RECORDED INFORMATION start

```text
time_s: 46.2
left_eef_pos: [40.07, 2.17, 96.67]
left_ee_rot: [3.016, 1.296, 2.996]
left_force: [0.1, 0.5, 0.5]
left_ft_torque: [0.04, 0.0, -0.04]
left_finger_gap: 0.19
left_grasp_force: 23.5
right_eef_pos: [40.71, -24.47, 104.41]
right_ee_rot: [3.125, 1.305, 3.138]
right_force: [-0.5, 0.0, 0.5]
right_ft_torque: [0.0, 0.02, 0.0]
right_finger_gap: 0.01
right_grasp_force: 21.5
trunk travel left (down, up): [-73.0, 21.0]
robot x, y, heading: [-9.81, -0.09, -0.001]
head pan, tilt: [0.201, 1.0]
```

RECORDED INFORMATION end

(TO BE DONE) Would you give the material above again, complete and exact?

(THE REPLY)
```text
time_s: 46.2
left_eef_pos: [40.07, 2.17, 96.67]
left_ee_rot: [3.016, 1.296, 2.996]
left_force: [0.1, 0.5, 0.5]
left_ft_torque: [0.04, 0.0, -0.04]
left_finger_gap: 0.19
left_grasp_force: 23.5
right_eef_pos: [40.71, -24.47, 104.41]
right_ee_rot: [3.125, 1.305, 3.138]
right_force: [-0.5, 0.0, 0.5]
right_ft_torque: [0.0, 0.02, 0.0]
right_finger_gap: 0.01
right_grasp_force: 21.5
trunk travel left (down, up): [-73.0, 21.0]
robot x, y, heading: [-9.81, -0.09, -0.001]
head pan, tilt: [0.201, 1.0]
```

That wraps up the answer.